CHICAGO — The full-service restaurant segment is struggling, and casual dining has faced the brunt of the challenges. The total unit count for the top 500 dining chains declined 1.5% last year, according to Technomic, but some turnaround efforts are starting to gain traction and renew operators’ hope for the industry.
“Some brands are starting to see positive signs at the unit level,” said Charles Winship, senior research analyst at Technomic. “As the segment’s turnaround continues, efforts will turn to cultivating sustainable, long-term growth strategies that avoid the issues that led to casual dining’s downturn to begin with, such as weak value propositions, an oversupply of restaurants and failing to evolve with consumers’ dining habits.”
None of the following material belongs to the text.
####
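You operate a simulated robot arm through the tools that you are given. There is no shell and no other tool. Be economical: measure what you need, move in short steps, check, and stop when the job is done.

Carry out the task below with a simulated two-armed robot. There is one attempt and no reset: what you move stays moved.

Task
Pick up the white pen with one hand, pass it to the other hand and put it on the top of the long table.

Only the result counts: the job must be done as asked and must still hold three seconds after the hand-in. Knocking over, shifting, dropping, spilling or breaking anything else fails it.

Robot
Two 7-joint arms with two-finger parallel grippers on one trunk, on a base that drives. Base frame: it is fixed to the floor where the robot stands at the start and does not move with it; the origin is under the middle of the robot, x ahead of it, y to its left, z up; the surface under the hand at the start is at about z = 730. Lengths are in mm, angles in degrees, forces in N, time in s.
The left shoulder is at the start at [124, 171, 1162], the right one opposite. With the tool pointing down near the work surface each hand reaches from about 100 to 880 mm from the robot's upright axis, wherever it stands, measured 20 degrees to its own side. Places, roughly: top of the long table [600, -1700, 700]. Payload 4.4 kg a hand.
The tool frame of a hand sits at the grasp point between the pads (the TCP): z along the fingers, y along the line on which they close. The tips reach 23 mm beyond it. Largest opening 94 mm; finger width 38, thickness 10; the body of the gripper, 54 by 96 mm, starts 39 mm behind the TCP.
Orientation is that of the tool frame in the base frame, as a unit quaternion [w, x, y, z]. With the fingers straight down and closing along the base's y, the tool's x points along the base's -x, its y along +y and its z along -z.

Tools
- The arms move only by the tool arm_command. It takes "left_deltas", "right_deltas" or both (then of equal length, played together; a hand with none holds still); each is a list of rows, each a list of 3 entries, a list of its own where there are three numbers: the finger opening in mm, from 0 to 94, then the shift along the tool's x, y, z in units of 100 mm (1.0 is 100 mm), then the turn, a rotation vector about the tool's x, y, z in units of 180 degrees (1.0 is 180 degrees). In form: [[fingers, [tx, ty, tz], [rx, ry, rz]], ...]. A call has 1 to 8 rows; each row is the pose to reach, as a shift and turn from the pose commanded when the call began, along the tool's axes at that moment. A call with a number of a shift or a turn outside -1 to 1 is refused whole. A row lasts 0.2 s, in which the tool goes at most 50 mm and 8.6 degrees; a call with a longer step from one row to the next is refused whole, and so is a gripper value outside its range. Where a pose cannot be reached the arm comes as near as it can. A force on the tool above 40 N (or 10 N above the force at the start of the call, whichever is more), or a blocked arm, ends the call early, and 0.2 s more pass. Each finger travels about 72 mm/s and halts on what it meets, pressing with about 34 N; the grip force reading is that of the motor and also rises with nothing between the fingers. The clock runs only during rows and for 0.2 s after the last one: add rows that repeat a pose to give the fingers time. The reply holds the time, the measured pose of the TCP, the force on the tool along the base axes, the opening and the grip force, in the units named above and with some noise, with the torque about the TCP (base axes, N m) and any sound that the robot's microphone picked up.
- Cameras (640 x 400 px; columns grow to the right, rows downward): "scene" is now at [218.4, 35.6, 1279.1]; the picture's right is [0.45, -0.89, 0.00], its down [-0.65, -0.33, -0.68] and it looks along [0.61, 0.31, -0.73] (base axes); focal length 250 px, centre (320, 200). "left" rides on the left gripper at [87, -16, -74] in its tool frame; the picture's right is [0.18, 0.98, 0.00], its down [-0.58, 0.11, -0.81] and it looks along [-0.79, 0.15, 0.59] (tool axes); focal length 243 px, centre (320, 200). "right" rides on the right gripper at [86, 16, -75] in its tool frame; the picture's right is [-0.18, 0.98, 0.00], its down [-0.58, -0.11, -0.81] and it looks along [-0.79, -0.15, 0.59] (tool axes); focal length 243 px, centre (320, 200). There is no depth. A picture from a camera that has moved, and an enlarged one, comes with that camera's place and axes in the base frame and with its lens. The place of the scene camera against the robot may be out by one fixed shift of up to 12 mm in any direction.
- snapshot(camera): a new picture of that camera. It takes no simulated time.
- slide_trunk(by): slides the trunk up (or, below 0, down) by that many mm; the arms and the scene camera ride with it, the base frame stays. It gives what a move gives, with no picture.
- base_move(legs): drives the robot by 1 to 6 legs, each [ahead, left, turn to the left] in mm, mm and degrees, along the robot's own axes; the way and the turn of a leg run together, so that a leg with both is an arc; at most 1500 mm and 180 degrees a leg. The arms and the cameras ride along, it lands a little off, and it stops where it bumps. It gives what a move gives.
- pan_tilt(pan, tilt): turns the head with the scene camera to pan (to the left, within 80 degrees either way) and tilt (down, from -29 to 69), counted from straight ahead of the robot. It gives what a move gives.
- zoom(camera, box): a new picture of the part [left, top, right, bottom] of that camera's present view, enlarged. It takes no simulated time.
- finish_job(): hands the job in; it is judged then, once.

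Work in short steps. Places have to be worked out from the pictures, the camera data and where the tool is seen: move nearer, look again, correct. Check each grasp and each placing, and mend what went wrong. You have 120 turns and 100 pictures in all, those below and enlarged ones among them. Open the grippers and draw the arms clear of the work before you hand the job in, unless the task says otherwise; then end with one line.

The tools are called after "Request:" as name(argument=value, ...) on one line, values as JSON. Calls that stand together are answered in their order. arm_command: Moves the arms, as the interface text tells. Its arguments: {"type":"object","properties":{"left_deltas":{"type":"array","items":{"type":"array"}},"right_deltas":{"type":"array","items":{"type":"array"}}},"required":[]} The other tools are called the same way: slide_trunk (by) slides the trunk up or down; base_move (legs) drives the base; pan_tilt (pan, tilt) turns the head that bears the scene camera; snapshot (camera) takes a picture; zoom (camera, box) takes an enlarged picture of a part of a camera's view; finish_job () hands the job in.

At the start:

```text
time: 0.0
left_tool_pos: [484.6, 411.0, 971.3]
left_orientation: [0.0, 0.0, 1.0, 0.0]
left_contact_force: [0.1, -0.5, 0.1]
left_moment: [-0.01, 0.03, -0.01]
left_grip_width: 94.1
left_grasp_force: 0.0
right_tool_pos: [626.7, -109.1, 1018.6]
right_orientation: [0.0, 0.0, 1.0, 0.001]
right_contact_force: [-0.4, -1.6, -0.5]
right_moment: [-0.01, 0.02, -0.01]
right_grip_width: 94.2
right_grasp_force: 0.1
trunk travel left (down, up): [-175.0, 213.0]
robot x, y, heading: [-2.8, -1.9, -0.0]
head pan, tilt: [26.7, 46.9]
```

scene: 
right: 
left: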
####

One way restaurants are battling these issues is by focusing on “memorable away-from-home experiences,” Technomic said, which appeals to those who go out to eat for events such as birthday and anniversaries. Fifty-one per cent of upscale casual dining restaurant consumers said they visit to celebrate special occasions.
Another way to drive traffic is with off-premise offerings, Technomic said, but not at the detriment of dine-in. While off-premise orders are on the rise, dining in still dominates in the full-service restaurant segment. In traditional casual dining establishments, 15% order takeout or delivery while 85% still prefer eating in the restaurant, Technomic said. Additionally, 53% said they visit traditional casual dining restaurants at least once a month.
“The segment isn’t out of the woods,” Technomic said. “But increased emphasis on value, off-premise sales, alcohol and memorable away-from-home experiences is helping the category move in the right direction.”